ESTAMPAS EUCALOL: QUEIXA (Para Amanda)

Na início do século XX, entre 1926 e 1957, fabricava-se no Brasil os sabonetes Eucalol. Até 1930 houve uma certa rejeição do público aos sabonetes, talvez pela novidade da cor verde já que era feito à base de eucalipto. Até então, sabonetes que aqui eram fabricados tinham cor branca ou rosa. 

A partir de 1930 os sabonetes Eucalol  caíram no gosto popular  devido a uma campanha de publicidade que era uma novidade na época. Os irmãos Stern, proprietários da Perfumaria Myrta que fabricava os sabonetes, lembraram das "estampas  Liebig que tanto sucesso faziam na Europa e resolveram lançar as ESTAMPAS EUCALOL, convidando o público a colecioná-las com um anúncio publicado no suplemento do jornal "A Noite" em 11 de junho de 1930" (1) Os sabonetes passaram a trazer no interior de suas caixas estampas com imagens de temas variados, entre eles das mitologias (ou lendas) europeias e brasileiras, para incentivar o colecionismo. As estampas chegaram até mesmo a serem usadas em escolas como material didático, principalmente as séries de estampas que tinham como título História do Brasil e Lendas do Brasil.

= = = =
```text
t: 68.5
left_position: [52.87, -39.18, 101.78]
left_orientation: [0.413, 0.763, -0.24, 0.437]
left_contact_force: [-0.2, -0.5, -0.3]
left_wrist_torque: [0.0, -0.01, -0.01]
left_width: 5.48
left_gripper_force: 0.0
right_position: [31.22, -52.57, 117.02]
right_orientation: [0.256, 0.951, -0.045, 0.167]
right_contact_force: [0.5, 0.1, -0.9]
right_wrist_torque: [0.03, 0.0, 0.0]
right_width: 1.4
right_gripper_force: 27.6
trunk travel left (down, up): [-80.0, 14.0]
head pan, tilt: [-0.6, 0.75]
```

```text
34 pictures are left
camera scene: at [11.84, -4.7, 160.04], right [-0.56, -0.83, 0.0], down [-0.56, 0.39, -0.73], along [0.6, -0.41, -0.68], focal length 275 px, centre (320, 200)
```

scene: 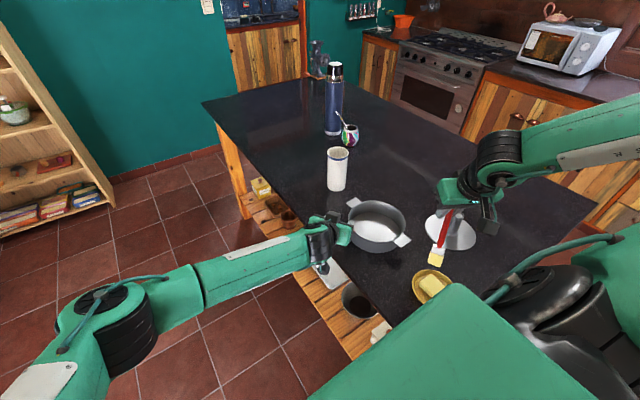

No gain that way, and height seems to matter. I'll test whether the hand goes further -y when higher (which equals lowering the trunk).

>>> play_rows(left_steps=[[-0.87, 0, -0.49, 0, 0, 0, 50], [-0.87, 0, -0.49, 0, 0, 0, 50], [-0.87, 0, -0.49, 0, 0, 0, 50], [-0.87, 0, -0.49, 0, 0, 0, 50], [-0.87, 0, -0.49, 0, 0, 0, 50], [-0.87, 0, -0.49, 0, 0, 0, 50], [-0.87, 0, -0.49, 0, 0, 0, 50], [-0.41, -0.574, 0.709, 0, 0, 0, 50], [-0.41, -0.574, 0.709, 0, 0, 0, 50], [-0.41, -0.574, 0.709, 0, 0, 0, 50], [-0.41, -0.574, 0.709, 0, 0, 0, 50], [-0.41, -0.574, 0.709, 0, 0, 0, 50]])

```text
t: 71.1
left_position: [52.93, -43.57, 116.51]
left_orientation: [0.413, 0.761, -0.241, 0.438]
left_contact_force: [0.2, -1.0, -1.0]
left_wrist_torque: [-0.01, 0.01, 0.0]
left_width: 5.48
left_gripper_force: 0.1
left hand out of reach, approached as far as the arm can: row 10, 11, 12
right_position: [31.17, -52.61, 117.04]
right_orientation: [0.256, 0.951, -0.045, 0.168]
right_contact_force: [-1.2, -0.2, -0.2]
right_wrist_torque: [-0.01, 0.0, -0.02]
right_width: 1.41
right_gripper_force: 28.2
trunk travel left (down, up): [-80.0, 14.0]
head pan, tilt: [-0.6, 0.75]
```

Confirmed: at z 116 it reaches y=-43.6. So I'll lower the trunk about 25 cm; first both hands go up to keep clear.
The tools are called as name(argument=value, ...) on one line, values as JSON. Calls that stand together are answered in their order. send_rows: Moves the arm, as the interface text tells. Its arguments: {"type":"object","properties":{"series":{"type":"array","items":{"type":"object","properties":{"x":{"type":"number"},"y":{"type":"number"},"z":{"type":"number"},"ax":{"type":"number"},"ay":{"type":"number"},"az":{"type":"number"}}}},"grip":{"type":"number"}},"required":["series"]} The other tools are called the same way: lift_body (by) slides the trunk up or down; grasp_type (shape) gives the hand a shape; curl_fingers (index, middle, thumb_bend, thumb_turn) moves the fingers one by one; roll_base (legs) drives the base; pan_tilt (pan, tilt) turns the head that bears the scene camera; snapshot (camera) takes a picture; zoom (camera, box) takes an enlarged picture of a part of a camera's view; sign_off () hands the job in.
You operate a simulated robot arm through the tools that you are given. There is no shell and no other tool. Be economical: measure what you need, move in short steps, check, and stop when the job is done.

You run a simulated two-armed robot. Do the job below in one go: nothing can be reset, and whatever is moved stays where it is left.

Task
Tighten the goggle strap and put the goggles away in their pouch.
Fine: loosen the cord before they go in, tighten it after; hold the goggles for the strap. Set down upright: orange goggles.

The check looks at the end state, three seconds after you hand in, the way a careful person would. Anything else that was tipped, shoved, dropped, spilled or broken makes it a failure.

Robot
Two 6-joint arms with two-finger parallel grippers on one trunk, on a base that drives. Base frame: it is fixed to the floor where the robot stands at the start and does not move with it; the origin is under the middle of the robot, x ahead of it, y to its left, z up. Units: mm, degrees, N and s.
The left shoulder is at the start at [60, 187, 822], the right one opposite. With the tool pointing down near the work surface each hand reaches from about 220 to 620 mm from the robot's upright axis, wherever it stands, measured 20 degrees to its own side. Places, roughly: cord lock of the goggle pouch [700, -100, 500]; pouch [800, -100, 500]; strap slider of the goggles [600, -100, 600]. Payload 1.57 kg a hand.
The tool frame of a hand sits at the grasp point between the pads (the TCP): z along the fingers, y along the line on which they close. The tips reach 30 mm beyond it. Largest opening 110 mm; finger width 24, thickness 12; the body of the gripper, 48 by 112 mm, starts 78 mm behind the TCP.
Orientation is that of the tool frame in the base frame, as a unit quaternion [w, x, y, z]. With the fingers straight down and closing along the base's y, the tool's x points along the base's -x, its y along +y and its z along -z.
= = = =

Mais tarde a fábrica foi comprada pela multinacional Gessy Lever que passaram a produzir as estampas Gessy que retratavam astros e estrelas de Hollywood. O imaginário infantil, que antes  se deleitava com as mitologias/lendas e com as viagens que isto permitia, saiu perdendo para o mundo das imagens de estrelas do cinema e da televisão. Com o mundo da televisão, o imaginar começou a perder espaços para o visualizar. A imaginação que produz imagens estimulada pelo exterior perdeu espaço para as imagens prontas e produzidas por terceiros: imagens criadas pela mente substituídas por imagens prontas nas telinhas dos televisores. Nossa infância perdeu um pouco do delírio e ficamos paralisados pelos raios paralisantes captados pelas antenas e produzidos não se sabe onde. O romantismo também perdeu um pouco: novelas foram substituídas por telenovelas. As primeiras escritas para serem lidas (nos livros). Depois interpretadas nas rádios. De ambas as formas produzíamos imaginações. As telenovelas, não. Muito mais imagens prontas, restando pouco para imaginarmos. A não ser, o próximo capítulo, mas que virá pronto com suas histórias e imagens. O leitor é mais atuante (imaginante, imaginador) do que o telespectador. Este, passivamente, assiste, vê imagens. Querem um mundo passivo, posto que este não se queixa, aceita tudo como dado e acabado. A imaginação é menos domável, por isso mais livre para queixar-se, reclamar do que a incomoda. Querem um mundo cativo, a imaginação se queixa pois quer um mundo livre.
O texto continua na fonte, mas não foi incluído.